Piezo into the Axe

For people with a piezo pickup, more specifically those with EBMM JP models, how do you process the piezo to make it sound more full and deeper?

Has anyone tried running anything of the Fishman Aura series into the axe?

Currently for live situations, I'm FRFR. I have a preset where Scene 1 is my go to acoustic sound. Nothing crazy, just compression, eq, plus the usual time based effects. The thing that gets noticed at gigs when I play an acoustic tune is that I turn off the Cab block for this scene. So now its a direct acoustic guitar. Scenes 2-5 are clean/dirty sounds with Cabs on where I'll switch to the Dimarzio's on the guitar. The contrast is huge, its been working great.
 
Currently for live situations, I'm FRFR. I have a preset where Scene 1 is my go to acoustic sound. Nothing crazy, just compression, eq, plus the usual time based effects. The thing that gets noticed at gigs when I play an acoustic tune is that I turn off the Cab block for this scene. So now its a direct acoustic guitar. Scenes 2-5 are clean/dirty sounds with Cabs on where I'll switch to the Dimarzio's on the guitar. The contrast is huge, its been working great.

Hey,

Can you share your preset please?

Thanks!
 
Seems since nobody directly chimed in, in regards to the fishman. I have PRS p22 that I run the piezo into the axe (thanks to info/videos from Chris). I have a fishman spectrum that I occasionally use but ended up just creating IRs (so I would not need to carry around the pedal) from it. It works fine better than direct to me, but there are acoustic IRs floating around Axe-change that are just as good.
 
I've been running a similar setup for years and thought it was working pretty well... piezo into rear right input, magnetic into rear left input. Scene select between a chain of EQ and time based effects for my piezo and a chain of amp and cab sims and effects for crunchy tone. Worked great (I thought) but at some point a while back I noticed that I couldn't keep up with the band volume wise on the crunchy tones through my FRFR (Matrix 1000 watt into 2 CLR wedges) without getting crazy crazy feedback sounding like a microphonic tube. For a couple months I just dialed back the volume and focused on rehearsing the material.

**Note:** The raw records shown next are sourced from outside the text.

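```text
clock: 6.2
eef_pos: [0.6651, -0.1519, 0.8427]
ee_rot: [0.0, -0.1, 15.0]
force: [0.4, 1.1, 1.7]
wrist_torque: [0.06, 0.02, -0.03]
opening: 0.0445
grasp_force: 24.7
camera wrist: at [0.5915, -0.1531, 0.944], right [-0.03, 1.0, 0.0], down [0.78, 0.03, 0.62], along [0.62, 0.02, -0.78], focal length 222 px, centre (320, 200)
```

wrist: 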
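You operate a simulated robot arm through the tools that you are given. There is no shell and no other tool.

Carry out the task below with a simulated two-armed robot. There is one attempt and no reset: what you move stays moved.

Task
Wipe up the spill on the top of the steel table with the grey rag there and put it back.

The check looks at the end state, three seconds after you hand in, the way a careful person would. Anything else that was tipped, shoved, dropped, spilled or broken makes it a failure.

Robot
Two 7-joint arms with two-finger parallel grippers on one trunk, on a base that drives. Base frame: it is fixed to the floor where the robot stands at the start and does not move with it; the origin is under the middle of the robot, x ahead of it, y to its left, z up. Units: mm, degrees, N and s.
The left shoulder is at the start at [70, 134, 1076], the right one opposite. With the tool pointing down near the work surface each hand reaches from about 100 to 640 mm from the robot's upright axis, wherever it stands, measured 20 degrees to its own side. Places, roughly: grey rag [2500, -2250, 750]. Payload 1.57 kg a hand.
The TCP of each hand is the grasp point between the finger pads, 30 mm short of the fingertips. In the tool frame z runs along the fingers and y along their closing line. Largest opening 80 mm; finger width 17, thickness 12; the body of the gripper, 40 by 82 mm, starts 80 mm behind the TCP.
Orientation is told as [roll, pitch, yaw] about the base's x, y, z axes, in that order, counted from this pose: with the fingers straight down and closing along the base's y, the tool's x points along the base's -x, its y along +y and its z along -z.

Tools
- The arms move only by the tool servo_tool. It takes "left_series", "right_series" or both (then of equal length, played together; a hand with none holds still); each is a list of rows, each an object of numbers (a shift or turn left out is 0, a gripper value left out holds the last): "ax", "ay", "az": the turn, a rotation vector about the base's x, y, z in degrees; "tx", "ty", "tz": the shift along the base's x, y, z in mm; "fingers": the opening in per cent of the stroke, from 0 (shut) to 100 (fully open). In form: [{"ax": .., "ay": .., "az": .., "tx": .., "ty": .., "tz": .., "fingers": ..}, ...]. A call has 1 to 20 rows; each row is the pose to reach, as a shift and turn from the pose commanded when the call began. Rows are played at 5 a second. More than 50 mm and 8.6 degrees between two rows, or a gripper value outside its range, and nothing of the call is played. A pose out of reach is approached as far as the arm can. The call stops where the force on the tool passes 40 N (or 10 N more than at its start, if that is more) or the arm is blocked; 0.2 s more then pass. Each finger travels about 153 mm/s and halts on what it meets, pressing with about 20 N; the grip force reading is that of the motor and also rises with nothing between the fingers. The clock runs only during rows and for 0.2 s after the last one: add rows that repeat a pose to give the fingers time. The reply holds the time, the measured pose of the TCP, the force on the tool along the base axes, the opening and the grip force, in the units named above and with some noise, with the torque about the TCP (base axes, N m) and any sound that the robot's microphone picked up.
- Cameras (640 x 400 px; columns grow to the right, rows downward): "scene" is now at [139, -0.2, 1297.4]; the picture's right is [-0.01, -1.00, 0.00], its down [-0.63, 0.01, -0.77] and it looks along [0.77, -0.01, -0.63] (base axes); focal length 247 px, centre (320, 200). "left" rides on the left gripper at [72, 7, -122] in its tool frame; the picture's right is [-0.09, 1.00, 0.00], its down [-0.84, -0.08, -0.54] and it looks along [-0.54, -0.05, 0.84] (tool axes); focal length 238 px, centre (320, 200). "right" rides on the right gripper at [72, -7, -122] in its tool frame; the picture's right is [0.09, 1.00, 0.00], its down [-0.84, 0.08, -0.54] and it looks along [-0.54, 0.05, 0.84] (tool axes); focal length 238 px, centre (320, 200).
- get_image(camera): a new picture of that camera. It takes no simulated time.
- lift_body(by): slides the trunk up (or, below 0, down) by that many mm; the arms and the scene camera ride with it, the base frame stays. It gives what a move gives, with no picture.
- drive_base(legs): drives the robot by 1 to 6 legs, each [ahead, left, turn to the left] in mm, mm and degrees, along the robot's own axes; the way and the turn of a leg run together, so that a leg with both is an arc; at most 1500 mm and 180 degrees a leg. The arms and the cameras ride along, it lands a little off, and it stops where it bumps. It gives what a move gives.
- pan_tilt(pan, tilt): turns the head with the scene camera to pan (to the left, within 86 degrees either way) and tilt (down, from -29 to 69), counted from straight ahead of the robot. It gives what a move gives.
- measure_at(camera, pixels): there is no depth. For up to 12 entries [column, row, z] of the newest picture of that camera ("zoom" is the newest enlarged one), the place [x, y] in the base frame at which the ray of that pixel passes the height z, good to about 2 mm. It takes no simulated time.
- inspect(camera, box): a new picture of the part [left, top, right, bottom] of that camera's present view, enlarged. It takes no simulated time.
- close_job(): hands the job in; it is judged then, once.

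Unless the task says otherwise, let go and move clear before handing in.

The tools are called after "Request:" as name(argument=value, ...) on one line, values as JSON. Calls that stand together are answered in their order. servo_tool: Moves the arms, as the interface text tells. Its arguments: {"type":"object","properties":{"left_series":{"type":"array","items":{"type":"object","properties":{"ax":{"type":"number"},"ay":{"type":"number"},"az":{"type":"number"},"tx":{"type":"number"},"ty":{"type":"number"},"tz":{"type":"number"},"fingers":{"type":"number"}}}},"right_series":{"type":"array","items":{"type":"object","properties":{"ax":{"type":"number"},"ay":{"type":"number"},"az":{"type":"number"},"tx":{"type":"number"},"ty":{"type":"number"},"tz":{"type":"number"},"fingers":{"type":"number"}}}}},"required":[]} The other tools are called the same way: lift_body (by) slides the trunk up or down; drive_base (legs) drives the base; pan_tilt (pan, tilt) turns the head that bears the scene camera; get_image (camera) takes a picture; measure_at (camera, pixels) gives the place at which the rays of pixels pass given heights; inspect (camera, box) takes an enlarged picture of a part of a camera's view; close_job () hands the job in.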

Finally went to sort out the patch / tone and through some troubleshooting found that the problem only occurs when my two mono cables are connecting the piezo and magnetic pickups to the inputs. When I disconnect the piezo the guitar, I can play the super crunchy scene and it sounds just as intended. Mean as hell, and no unwanted noise. Double checked the blocks in the respective scenes and on the "acoustic" scene, the amp block fed by the magnetic pickup is appropriately muted and vice versa. Thought maybe it was a ground loop, but tried running both cables through an ebtech hum eliminator to no avail. Tried running the piezo through a Radial DI box and ground lifting, no avail.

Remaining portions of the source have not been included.